What we have is a serial killer living with his wife and child in the sleepy town of Riverton. 7 children were born, some prematurely on a very busy night at Riverton General Hospital. Naturally the body of said serial killer was never found, but it was assumed he died in an ambulance crash.

The film proceeds as all horror films do – teens that are slightly better looking than my friends and I were at 16 turn against each other, go crazy, and we lose count of the bodies on the floor. Aside from a kid known as Bug, who builds giant vomiting bird suits, we don’t care nearly enough about everyone else.

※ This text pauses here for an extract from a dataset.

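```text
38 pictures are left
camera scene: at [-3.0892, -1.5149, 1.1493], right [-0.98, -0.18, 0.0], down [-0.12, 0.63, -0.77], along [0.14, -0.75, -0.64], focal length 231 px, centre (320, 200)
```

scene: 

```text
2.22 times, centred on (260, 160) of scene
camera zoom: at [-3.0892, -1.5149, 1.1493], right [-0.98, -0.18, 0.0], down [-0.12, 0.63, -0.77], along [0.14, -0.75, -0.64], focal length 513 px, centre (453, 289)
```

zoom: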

Wes Craven, who will be directing Scream 4, has made this film many times. It is beneath him and he’s credited as the screenwriter. When a filmmaker is phoning it in, what’s there for me to do? Allegory can be read into anything, but I feel as if this film was created to be little more than a product. Decent 3-D isn’t enough to draw me to a bland horror film, at least if Uwe Boll had been behind the lens, there would have been some unintended fun to have been had. Craven has made the worst type of film, a boring one.